Did you know that if the plates are blue on a buffet line, that color was a strategic decision? Why? According to the psychology behind it, the color is an appetite suppressant.

Makes sense:

 

One article suggests that it’s because, aside from blueberries and a few blue-purple potatoes, blue doesn’t exist as a natural food color. (Article: Color & Appetite Matters).

That’s what Brian Markovich and Amy Upthagrove from Mount Mary University told an audience at our community conference Mediasite Experience 2018 yesterday in Madison, Wis. It’s that type of sensory relations topic that students in Mount Mary’s Food Science program study. But its food lab where all the magic was supposed to happen wasn’t quite cutting it.

Mount Mary University in Milwaukee, Wis. is an innovative institution when it comes to unique use cases of video (check out how it’s using Mediasite in its sign language course). So it created a new state-of-the-art million-dollar lab that turns every class into a cooking show.

Picture eight kitchen stations with TVs and iPads, a demonstration area for an instructor or guest cook, and Mediasite so students see every angle of the class. That could include a close-up view of the cook’s stovetop, cutting area, the recipe, etc.

That’s a far cry from the old set-up, which Brian and Amy described as “a glorified grandmother’s kitchen” where students huddled around the instructor and couldn’t watch anything on-demand.

Brian and Amy’s team asked themselves how they could use technology to give them a leg up.

“We found out that Mediasite could do everything we just talked about and more,” Brian said.

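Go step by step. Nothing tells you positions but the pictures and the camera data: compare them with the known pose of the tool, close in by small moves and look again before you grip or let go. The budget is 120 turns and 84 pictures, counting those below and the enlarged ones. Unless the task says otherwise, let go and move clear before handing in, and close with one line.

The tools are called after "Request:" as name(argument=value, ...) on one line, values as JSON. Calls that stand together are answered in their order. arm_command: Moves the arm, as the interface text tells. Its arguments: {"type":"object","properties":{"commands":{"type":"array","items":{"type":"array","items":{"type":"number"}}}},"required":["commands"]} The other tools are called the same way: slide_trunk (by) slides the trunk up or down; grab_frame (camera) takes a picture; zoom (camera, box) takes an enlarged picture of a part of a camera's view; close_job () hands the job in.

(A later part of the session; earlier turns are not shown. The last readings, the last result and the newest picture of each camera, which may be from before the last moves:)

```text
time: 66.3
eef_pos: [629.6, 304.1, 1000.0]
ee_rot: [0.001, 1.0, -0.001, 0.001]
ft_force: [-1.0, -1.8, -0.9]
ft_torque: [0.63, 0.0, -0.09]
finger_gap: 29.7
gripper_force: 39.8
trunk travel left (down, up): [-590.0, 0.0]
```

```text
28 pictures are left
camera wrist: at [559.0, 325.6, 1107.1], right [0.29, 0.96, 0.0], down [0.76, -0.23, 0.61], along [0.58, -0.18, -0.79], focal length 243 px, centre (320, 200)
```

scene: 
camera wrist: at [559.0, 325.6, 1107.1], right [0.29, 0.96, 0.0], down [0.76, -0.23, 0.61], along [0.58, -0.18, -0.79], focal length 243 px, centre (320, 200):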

Even better yet, everything is managed in a one-touch capture of four simultaneous views. This created a low-impact recording option for the cooking professors’ while giving the viewer full control of what to watch.

“A cook who’s also managing a class at the same time isn’t able to switch the screen to make sure the viewer is watching the right thing at any given time. They wanted to grab all the streams at one time and that’s where Mediasite came in,” he said. “The cook never has to worry about switching views.”